La scoperta cristiana del perdono

Hannah Arendt
1958

In Vita activa (1958), tra i testi fondamentali della filosofia morale e politica contemporanea, la filosofa Hannah Arendt dedica alcune interessanti riflessioni al tema del perdono, inteso come rimedio all'irreversibilità e all'imprevedibilità dell'azione umana. Secondo Arendt, il perdono è una facoltà che consente di liberarsi dal peso delle azioni passate, permettendo alle persone di continuare a vivere e agire senza essere intrappolate dalle loro stesse azioni. Mentre la vendetta è una reazione automatica e prevedibile a un torto subito, il perdono è un'azione inaspettata che interrompe il ciclo delle conseguenze e apre la strada alla libertà. Arendt attribuisce a Gesù di Nazareth la scoperta del perdono come necessaria per la comunità umana, sottolineando che è un atto che gli uomini devono praticare tra loro prima di sperare di riceverlo da Dio. Il perdono, pertanto, è un atto liberatorio che permette alla vita di proseguire e agli uomini di rimanere agenti liberi nel mondo.

Immagine
Arendt
Hannah Arendt (1906-1975)

Il rimedio contro l’irreversibilità e l’imprevedibilità del processo avviato dall’azione non scaturisce da un’altra facoltà superiore, ma è una delle potenzialità dell’azione stessa. La redenzione possibile dall’aporia dell’irreversibilità – non riuscire a disfare ciò che si è fatto anche se non si sapeva, e non si poteva sapere, che cosa si stesse facendo – è nella facoltà di perdonare. Rimedio all’imprevedibilità, alla caotica incertezza del futuro, è la facoltà di fare e mantenere delle promesse. Le due attività si completano poiché una, il perdonare, serve a distruggere i gesti del passato, i cui "peccati" pendono come la spada di Damocle sul capo di ogni nuova generazione; e l’altra, il vincolarsi con delle promesse, serve a gettare nell’ oceano dell’incertezza, quale è il futuro per definizione, isole di sicurezza senza le quali nemmeno la continuità, per non parlare di una durata di qualsiasi genere, sarebbe possibile nelle relazioni tra gli uomini.

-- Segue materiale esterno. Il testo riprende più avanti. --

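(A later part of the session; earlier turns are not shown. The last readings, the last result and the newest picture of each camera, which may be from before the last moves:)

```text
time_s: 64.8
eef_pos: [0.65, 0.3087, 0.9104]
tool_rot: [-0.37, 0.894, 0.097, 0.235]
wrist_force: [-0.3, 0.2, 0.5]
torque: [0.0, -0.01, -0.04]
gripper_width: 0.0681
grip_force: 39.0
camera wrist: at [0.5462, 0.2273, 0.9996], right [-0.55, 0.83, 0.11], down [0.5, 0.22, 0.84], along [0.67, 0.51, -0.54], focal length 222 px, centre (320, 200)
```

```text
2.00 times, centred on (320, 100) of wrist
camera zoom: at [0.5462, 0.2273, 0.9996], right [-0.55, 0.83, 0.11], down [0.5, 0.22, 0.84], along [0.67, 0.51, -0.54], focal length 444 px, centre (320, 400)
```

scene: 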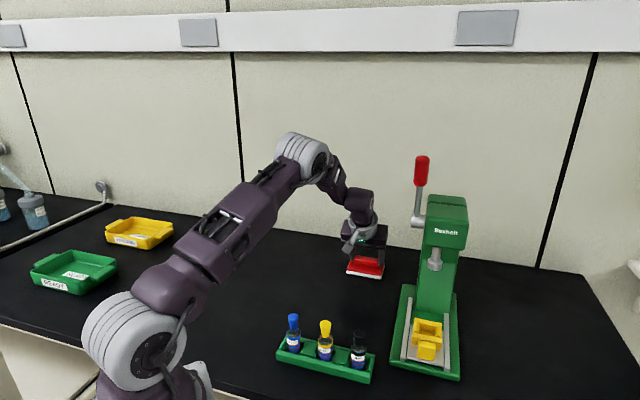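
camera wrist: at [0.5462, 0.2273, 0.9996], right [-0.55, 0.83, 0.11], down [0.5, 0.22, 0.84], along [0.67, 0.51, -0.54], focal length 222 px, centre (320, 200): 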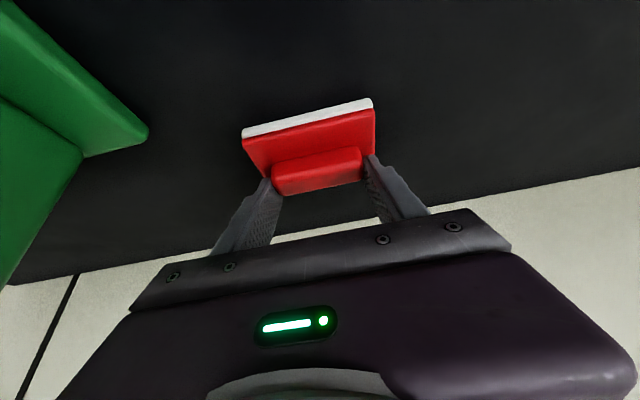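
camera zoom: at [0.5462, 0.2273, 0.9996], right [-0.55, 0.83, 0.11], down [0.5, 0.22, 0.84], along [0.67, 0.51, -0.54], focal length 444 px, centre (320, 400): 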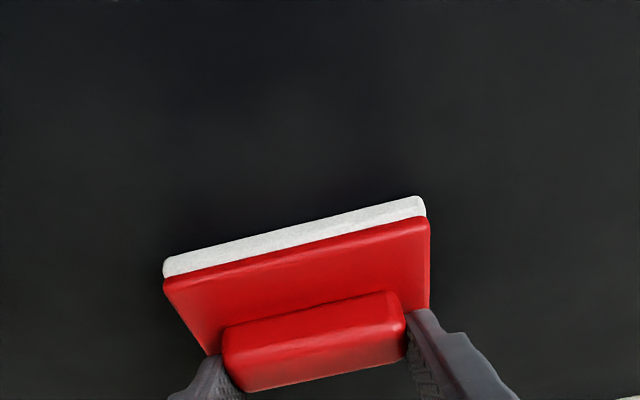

Senza essere perdonati, liberati dalle conseguenze di ciò che abbiamo fatto, la nostra capacità di agire sarebbe per così dire confinata a un singolo gesto da cui non potremmo mai riprenderci; rimarremmo per sempre vittime delle sue conseguenze, come l’apprendista stregone che non aveva la formula magica per rompere l’incantesimo. […]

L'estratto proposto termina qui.